* READING TEXT *
2007年12月30日 | Weblog


沖電気のワープロ一号機: JW-10を発表したのが1978年9月でした。沖電気は1979年5月には既にこの一号機を出して最も早くJW-10を追いかけてきました。

 --情報処理学会コンピュータミュージアム http://museum.ipsj.or.jp/ より引用

 

 携帯は便利です。いつでもどこでもメールができます。電話がはばかられる車内でも,シルバーシートの近くでなければ問題ありません。第一,電話は通信料が非常に高いし,相手がすぐに出てくれないことも多いしで意外に不便です。

 もし,かな漢字変換が実用化されなかったら携帯電話でメールをするということはできないことでした。写真は沖電気の第一号ワープロです。ケータイでメールをしようとすると,このような大きなキーボードを持って歩くことになるのです。不可能ではありませんが,事実上,できませんね。

 仮名漢字変換はソフトですから,大きさがありません。仮名かローマ字*を入力できるキーボードと小指の爪ほどのコンピュータさえあれば実現できます。ケータイのような小さな機械で日本語メールができるのはこの理由によるのです。

*:ローマ字かな変換は極めて簡単で中学生でも作れます。a-あ,ba-ば,のような表を作るだけです。

 しかし,2000字ほどもある漢字をそのまま入力する機械では,このように漢字キーボードが巨大になってしまうのです。東芝でも,私が入社する前は,そのような発想しかできず,「アタッシェケース型のポータブル漢字入力タブレット(左のサイトのページで一番下までスクロールしてください)」を試作していました。新聞記者が持ち運んで,記事を現場で入力するために作ったそうですが,さすがに採用されませんでした。

 更に,ワープロ機能により,いくらでも書き換えとメールの保存ができることは,空気のように自然なことなので,その有難さに気がついていない人が多いでしょう。それに気がついている人が,我々以外にも居ました。下の記事を書いた方です。

* GOALS *
1 > What does the reading text say from "2007年12月30日 | Weblog" through "るのはこの理由によるのです。"? Give the exact wording.
2 > Carry the reading text on from its last sentence.

* INFORMATION PROVIDED *
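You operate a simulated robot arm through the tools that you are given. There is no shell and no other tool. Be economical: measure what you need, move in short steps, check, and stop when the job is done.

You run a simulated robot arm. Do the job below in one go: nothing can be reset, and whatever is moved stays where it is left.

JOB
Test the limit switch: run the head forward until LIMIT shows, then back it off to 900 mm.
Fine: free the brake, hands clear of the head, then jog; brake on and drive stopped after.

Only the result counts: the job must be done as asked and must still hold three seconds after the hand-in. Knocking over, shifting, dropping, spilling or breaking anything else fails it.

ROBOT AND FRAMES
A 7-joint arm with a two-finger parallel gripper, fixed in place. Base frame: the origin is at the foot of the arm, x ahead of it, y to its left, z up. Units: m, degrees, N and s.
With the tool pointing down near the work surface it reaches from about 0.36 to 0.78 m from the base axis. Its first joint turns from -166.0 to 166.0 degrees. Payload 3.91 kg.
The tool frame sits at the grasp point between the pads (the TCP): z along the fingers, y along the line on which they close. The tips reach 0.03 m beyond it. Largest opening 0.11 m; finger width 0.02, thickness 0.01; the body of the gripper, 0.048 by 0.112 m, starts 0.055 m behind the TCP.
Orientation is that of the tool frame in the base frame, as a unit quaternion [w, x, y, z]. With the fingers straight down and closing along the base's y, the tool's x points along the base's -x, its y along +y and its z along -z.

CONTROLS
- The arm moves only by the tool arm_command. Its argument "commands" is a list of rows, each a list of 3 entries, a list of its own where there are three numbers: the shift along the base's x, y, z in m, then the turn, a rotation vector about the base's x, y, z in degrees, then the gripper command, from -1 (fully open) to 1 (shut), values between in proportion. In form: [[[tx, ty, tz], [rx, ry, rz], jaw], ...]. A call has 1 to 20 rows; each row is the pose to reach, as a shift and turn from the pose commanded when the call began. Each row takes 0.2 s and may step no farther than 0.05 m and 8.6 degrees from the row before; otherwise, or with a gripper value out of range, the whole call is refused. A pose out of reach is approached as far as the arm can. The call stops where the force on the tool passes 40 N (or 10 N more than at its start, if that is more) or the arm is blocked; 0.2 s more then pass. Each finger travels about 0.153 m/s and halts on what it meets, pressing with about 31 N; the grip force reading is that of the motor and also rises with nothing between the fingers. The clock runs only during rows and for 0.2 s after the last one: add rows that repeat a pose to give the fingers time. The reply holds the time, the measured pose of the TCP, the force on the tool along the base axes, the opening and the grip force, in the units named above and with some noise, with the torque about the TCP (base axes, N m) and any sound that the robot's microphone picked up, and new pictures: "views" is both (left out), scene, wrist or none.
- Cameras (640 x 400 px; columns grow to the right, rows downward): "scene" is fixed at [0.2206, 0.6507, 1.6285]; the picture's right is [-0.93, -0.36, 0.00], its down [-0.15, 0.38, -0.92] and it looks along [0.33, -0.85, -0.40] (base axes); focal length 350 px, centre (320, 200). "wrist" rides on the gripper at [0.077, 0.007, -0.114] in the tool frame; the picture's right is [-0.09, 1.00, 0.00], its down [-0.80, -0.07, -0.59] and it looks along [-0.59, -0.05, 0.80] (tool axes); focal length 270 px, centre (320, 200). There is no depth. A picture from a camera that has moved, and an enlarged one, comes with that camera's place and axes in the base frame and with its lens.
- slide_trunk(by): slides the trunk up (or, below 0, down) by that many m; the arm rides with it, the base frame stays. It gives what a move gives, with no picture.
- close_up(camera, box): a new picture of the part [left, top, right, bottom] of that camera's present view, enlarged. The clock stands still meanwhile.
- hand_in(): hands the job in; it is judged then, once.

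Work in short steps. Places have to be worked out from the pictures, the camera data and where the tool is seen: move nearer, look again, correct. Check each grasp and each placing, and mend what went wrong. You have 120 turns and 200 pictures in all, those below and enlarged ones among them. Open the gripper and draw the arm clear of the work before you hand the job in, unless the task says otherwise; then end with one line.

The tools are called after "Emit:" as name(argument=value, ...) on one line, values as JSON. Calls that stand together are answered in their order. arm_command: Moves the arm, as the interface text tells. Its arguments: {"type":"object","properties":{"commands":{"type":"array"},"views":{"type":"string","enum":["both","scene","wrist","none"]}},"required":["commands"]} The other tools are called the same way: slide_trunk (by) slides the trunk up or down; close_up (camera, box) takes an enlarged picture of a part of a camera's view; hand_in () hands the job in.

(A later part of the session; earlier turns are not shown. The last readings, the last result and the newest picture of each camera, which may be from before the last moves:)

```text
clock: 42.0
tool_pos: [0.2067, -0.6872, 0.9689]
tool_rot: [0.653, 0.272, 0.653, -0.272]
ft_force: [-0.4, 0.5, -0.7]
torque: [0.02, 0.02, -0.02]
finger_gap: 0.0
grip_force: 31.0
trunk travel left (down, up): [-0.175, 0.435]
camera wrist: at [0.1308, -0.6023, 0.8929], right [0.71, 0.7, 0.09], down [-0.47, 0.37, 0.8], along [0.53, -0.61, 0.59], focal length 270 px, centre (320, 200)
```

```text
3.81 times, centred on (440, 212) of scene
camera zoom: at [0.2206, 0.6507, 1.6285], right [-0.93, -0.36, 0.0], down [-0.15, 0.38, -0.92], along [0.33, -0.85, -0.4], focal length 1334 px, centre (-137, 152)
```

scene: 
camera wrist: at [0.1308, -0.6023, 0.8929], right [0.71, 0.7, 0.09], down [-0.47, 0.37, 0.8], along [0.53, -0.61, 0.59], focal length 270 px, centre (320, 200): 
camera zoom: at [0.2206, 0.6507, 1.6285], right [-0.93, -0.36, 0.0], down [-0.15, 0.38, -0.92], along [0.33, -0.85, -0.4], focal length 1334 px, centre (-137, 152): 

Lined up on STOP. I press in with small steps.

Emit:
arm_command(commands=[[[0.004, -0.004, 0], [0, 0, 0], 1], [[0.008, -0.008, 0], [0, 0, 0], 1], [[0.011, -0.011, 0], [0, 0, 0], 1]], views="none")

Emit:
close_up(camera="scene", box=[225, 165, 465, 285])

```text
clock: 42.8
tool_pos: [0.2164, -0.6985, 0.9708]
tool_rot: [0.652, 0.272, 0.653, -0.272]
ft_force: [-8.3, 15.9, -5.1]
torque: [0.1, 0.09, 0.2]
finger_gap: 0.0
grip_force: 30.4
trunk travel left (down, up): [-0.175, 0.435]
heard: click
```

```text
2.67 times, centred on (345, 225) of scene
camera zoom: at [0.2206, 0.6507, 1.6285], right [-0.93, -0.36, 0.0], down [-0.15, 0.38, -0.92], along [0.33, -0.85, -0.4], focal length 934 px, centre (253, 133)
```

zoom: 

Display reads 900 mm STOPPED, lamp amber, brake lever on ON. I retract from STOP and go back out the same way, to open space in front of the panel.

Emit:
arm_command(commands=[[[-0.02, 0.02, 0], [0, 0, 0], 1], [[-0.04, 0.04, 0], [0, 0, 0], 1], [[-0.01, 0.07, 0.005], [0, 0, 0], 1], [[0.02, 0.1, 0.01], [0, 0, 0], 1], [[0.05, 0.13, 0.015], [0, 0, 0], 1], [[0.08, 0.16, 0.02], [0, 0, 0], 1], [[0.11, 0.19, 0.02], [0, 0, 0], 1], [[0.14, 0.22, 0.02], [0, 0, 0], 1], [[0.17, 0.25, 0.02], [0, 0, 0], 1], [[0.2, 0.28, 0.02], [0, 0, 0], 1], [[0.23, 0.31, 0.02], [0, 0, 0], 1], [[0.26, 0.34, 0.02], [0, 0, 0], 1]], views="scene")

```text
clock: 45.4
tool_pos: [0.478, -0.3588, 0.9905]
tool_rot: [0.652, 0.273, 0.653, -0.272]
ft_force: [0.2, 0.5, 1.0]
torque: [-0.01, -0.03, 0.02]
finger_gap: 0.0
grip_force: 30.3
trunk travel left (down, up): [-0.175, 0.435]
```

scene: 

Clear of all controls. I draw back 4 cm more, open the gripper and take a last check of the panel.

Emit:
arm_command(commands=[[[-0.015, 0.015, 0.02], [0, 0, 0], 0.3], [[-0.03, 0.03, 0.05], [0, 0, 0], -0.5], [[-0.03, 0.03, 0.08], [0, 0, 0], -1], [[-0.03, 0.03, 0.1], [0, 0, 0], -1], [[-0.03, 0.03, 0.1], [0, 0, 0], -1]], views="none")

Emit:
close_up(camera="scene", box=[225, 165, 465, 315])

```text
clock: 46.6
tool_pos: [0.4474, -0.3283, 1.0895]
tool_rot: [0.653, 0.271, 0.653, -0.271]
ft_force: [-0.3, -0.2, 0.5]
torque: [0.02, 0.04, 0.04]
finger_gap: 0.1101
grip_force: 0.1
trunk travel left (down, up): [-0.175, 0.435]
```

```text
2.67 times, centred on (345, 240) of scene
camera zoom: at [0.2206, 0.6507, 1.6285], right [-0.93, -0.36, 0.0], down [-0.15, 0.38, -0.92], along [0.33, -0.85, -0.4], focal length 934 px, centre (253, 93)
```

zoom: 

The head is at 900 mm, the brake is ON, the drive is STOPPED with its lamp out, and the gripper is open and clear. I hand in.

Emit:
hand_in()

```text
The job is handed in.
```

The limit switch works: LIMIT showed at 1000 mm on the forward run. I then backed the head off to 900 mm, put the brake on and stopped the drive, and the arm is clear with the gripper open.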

* ANSWERS BY TASK *
1 >
2007年12月30日 | Weblog


沖電気のワープロ一号機: JW-10を発表したのが1978年9月でした。沖電気は1979年5月には既にこの一号機を出して最も早くJW-10を追いかけてきました。

 --情報処理学会コンピュータミュージアム http://museum.ipsj.or.jp/ より引用

 

 携帯は便利です。いつでもどこでもメールができます。電話がはばかられる車内でも,シルバーシートの近くでなければ問題ありません。第一,電話は通信料が非常に高いし,相手がすぐに出てくれないことも多いしで意外に不便です。

 もし,かな漢字変換が実用化されなかったら携帯電話でメールをするということはできないことでした。写真は沖電気の第一号ワープロです。ケータイでメールをしようとすると,このような大きなキーボードを持って歩くことになるのです。不可能ではありませんが,事実上,できませんね。

 仮名漢字変換はソフトですから,大きさがありません。仮名かローマ字*を入力できるキーボードと小指の爪ほどのコンピュータさえあれば実現できます。ケータイのような小さな機械で日本語メールができるのはこの理由によるのです。

2 >
ワープロ今昔物語

文章を書く人にとって、ワープロの一番ありがたい点は、右寄せとかセンタリングなどの「芸」ではない。最も単純な「訂正」「削除」「挿入」こそが驚きなのだ。

原稿用紙に向かって、ペンを握ったまま、ああでもない、こうでもないと悩み、「ある日……」と書いては紙を丸め、「私の……」と書いては引きちぎり、くずかごや周辺はごみだらけとなる。それというのも、傑作意識だけでなく、紙に向かって書くという作業は、訂正も削除も、ある種の覚悟が必要だからである。書き出しがスムーズにいかないと、文の流れは極めて悪い。ところが、ワープロで文章を考える場合、気に入らなかったらすぐ消せるし、それで紙が無駄になるということもない。気を入れて清書したのに、1つの間違いから気分台無しになるということもないのだ。また、文の流れを気にせず、思いついたまま、メモ的に文を書いておき、あとで「移動」や「挿入」で立派な文章を組み立てられる。その結果、きわめて楽な気持ちで文章を考えることができ、構える必要もなく、アイデアが湧いてくる。もちろん、つぶやきにすぎないものや、単なる思いつきも記憶しておけるから、あとで「しまった!取っておけばよかった!」と悔やむこともない。
考えてほしい。文字発明以来、こういう作業は何千年間も不可能だったのだ。
 --http://homepage2.nifty.com/maeno-sc/page008.html


 JW-10で,「訂正」「削除」「挿入」の3機能大きなキーとしているのは,まさにこのためなのです。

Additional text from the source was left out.